BEGIN DATASET SECTION

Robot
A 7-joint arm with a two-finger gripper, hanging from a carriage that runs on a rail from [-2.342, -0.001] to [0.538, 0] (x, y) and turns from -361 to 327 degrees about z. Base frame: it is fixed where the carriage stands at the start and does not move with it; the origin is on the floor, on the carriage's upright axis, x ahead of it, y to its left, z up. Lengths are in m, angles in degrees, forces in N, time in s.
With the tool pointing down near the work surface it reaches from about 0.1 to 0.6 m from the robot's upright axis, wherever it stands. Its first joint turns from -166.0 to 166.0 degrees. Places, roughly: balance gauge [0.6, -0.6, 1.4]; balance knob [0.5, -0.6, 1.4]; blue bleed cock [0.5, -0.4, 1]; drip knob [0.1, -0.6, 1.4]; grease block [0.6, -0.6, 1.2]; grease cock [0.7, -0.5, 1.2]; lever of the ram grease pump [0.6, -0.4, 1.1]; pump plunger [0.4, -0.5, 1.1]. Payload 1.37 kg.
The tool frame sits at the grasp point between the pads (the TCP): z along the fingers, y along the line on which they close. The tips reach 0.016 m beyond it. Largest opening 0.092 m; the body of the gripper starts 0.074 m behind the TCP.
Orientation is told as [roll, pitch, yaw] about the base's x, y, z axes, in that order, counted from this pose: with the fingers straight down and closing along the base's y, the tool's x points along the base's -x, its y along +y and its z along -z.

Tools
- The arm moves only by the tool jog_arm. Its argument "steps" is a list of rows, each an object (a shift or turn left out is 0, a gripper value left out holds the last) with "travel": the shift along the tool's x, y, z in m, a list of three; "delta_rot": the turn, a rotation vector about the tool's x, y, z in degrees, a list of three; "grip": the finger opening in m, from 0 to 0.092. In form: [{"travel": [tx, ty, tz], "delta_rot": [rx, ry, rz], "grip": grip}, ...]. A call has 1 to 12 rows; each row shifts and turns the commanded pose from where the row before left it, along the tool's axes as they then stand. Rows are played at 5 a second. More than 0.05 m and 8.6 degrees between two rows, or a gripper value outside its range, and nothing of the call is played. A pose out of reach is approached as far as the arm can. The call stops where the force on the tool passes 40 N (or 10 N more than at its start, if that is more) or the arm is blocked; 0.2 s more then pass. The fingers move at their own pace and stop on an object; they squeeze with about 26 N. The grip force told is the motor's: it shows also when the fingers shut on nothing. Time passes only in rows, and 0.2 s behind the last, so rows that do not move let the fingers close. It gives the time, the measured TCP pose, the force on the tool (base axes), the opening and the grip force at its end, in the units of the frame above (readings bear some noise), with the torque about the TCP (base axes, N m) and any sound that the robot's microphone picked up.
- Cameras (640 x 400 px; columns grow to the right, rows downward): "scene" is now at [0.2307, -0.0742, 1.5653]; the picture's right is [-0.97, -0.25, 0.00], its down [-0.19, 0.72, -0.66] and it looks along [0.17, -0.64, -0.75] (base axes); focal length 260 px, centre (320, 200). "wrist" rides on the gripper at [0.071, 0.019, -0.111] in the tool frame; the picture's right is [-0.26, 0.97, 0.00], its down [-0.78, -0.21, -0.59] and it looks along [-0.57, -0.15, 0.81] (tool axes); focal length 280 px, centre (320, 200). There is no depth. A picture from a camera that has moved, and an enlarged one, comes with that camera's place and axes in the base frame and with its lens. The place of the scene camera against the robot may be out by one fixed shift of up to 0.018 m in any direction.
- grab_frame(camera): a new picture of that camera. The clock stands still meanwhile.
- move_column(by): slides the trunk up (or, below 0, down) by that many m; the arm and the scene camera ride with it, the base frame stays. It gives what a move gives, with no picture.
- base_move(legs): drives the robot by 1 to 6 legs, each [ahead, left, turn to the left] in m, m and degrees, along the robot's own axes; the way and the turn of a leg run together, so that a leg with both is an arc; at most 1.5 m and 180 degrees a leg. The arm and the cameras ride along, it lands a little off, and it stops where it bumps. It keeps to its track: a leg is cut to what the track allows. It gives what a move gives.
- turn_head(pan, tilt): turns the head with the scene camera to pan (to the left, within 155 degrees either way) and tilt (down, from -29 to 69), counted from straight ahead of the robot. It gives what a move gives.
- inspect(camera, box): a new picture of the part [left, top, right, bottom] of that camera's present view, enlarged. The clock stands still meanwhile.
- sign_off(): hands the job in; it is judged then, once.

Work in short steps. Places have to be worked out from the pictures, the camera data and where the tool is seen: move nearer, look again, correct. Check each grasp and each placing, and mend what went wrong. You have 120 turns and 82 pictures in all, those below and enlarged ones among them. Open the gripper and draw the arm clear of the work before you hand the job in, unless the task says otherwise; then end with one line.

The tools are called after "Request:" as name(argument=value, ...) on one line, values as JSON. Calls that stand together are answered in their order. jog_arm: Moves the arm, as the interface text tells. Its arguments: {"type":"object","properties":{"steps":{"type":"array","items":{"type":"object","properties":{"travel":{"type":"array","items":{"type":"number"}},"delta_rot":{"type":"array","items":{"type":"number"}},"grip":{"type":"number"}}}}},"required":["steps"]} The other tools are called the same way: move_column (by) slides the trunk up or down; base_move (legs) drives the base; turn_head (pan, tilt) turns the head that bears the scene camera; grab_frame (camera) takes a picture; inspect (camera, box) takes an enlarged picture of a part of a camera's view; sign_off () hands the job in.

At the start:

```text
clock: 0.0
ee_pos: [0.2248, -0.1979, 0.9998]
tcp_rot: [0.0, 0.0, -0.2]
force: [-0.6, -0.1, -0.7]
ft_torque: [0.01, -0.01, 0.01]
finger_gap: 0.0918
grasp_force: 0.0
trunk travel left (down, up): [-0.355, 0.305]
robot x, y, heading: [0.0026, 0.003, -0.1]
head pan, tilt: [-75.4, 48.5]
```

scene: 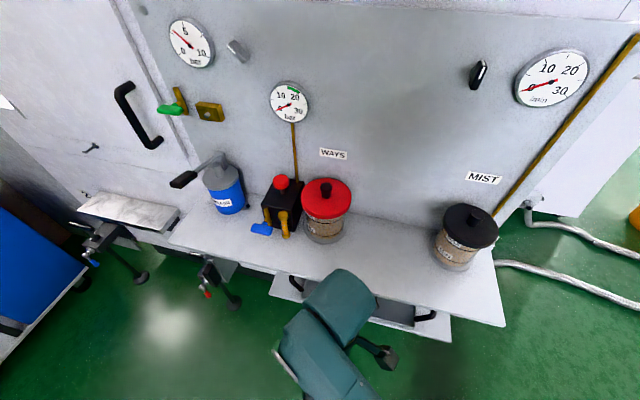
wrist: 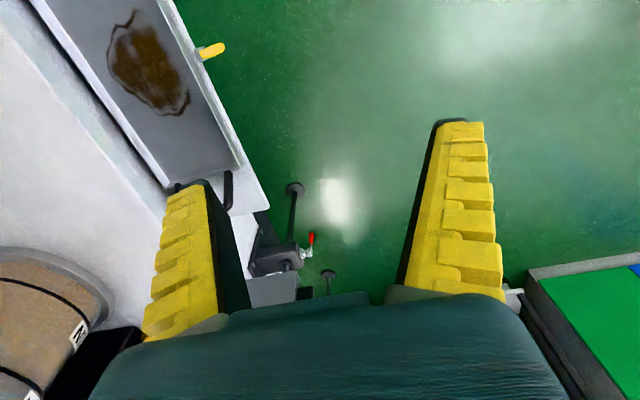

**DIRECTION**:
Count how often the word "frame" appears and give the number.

END DATASET SECTION

**DIRECTION**:
Copy every single line of the material above that holds "below".

**OUTPUT FOR THIS EXERCISE**:
- move_column(by): slides the trunk up (or, below 0, down) by that many m; the arm and the scene camera ride with it, the base frame stays. It gives what a move gives, with no picture.
Work in short steps. Places have to be worked out from the pictures, the camera data and where the tool is seen: move nearer, look again, correct. Check each grasp and each placing, and mend what went wrong. You have 120 turns and 82 pictures in all, those below and enlarged ones among them. Open the gripper and draw the arm clear of the work before you hand the job in, unless the task says otherwise; then end with one line.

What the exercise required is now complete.